Jawaharlal Nehru throughout the freedom movement was vigorously opposed to independent India having anything to do with the British Commonwealth. There is little doubt that the Mountbattens talked him into changing his mind. Similarly, Mountbatten influenced Nehru to take Kashmir to the United Nations.
Edwina Mountbatten was a free spirit. She fell head over heels for the refinement of intellect, sensitivity, and heroic personality of the exceptionally handsome 56-year-old Prime Minister. For him, Edwina was very special. When she died in 1960, he paid tribute to her in Parliament.
The Nehru-Edwina correspondence is vast. They wrote to each other with rapturous frequency but the most intimate letters will never be available to scholars and historians. Nehru was a lonely man and Lady Mountbatten filled a void in his life.

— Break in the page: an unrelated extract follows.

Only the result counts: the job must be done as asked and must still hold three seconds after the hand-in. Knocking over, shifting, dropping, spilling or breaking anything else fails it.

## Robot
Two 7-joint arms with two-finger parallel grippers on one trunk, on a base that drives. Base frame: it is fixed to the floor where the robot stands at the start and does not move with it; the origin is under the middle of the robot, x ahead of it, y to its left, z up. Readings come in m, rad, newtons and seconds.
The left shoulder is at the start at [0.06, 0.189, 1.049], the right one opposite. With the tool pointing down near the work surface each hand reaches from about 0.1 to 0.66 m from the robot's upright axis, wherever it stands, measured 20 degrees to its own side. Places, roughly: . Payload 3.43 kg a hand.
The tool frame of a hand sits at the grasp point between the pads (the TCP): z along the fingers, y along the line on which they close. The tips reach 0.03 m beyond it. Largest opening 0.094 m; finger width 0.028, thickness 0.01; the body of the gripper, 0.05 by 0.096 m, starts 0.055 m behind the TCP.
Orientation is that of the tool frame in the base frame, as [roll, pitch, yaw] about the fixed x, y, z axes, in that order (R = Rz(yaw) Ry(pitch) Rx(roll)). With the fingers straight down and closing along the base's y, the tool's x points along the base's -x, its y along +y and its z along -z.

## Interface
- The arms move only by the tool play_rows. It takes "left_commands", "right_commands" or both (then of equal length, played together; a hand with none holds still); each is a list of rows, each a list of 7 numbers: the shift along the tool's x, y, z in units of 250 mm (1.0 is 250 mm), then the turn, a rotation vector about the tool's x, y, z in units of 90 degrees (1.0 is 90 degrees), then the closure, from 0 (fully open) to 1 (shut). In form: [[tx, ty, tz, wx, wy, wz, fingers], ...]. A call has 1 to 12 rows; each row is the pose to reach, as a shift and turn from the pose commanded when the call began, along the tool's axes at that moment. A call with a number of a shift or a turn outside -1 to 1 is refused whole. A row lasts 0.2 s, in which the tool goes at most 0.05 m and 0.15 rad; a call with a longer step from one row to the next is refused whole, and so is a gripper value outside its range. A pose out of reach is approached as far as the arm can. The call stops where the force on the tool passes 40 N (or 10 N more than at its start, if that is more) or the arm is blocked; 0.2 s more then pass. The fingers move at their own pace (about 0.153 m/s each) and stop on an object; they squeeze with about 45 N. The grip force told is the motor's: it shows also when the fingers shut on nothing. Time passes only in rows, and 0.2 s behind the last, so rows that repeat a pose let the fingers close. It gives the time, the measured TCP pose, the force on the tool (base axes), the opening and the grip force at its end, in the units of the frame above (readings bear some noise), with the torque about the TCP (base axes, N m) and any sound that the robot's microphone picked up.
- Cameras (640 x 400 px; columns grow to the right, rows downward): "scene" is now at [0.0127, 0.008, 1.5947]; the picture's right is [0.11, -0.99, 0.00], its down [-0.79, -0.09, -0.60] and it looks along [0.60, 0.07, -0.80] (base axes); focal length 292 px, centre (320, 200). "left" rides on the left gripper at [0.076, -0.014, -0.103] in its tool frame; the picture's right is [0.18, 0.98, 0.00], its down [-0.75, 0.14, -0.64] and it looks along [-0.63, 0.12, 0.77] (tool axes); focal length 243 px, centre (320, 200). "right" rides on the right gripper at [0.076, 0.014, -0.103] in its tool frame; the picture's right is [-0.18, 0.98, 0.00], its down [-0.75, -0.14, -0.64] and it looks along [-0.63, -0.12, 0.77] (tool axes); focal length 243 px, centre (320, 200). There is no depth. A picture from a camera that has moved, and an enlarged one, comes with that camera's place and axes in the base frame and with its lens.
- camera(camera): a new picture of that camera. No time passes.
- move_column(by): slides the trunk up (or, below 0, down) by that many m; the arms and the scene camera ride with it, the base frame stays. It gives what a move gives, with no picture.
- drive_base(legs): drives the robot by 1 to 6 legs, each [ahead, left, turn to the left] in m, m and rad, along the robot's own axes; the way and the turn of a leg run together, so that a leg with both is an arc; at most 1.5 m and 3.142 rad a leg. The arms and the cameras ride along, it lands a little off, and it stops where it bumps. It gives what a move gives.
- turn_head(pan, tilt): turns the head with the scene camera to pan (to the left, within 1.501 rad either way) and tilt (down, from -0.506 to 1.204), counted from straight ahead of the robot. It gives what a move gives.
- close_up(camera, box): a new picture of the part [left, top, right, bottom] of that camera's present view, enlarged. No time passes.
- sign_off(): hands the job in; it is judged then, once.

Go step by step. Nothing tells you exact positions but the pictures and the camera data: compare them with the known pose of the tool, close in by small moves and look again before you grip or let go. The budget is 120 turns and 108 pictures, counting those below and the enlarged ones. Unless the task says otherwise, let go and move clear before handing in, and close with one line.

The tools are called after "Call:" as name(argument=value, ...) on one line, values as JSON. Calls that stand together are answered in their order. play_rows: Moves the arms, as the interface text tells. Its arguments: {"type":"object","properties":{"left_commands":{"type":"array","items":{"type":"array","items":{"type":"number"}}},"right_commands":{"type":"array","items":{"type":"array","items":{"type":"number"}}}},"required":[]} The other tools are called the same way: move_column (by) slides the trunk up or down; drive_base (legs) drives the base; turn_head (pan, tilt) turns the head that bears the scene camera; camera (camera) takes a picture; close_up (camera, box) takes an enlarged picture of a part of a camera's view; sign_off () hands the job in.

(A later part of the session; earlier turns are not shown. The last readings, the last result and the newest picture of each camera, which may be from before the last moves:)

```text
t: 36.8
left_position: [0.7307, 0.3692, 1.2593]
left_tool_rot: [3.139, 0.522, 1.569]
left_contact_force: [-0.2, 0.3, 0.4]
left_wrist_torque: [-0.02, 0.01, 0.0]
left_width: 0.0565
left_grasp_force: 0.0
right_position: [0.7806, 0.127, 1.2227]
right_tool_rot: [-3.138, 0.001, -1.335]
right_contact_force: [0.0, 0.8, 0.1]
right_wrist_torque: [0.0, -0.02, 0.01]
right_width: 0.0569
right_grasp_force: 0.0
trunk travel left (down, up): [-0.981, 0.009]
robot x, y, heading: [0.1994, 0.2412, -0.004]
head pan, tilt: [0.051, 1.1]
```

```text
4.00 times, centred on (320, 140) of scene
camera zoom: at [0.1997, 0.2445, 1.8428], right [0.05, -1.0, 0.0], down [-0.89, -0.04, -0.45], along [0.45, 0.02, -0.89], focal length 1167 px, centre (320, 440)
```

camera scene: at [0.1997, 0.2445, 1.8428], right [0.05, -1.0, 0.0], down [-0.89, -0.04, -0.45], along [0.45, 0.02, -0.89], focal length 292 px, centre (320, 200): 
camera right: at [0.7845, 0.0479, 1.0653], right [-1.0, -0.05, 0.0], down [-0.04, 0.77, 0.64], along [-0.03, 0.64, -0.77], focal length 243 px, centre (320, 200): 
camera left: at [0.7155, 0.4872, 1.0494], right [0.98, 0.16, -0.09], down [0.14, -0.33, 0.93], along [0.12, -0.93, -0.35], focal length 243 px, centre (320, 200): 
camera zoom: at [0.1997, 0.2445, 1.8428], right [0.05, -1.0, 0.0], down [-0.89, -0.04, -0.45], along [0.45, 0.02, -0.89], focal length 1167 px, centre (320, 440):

Enough has been written on this titillating subject in a number of books, particularly in Janet Morgan’s biography of Edwina Mountbatten. M.J. Akbar too has not skirted the romance. Philip Zeigler, in his magisterial book on Mountbatten, is careful but not dismissive. The French writer, Catherine Clement, has written a novel about this relationship and it sold nearly a million copies.
I once asked Vijaya Lakshmi Pandit, Nehru’s sister, if the rumours about her brother having an affair with Edwina Mountbatten were true. She was herself a diva and uninhibited in her conversation. She said to me: “Of course he did. And good for him.”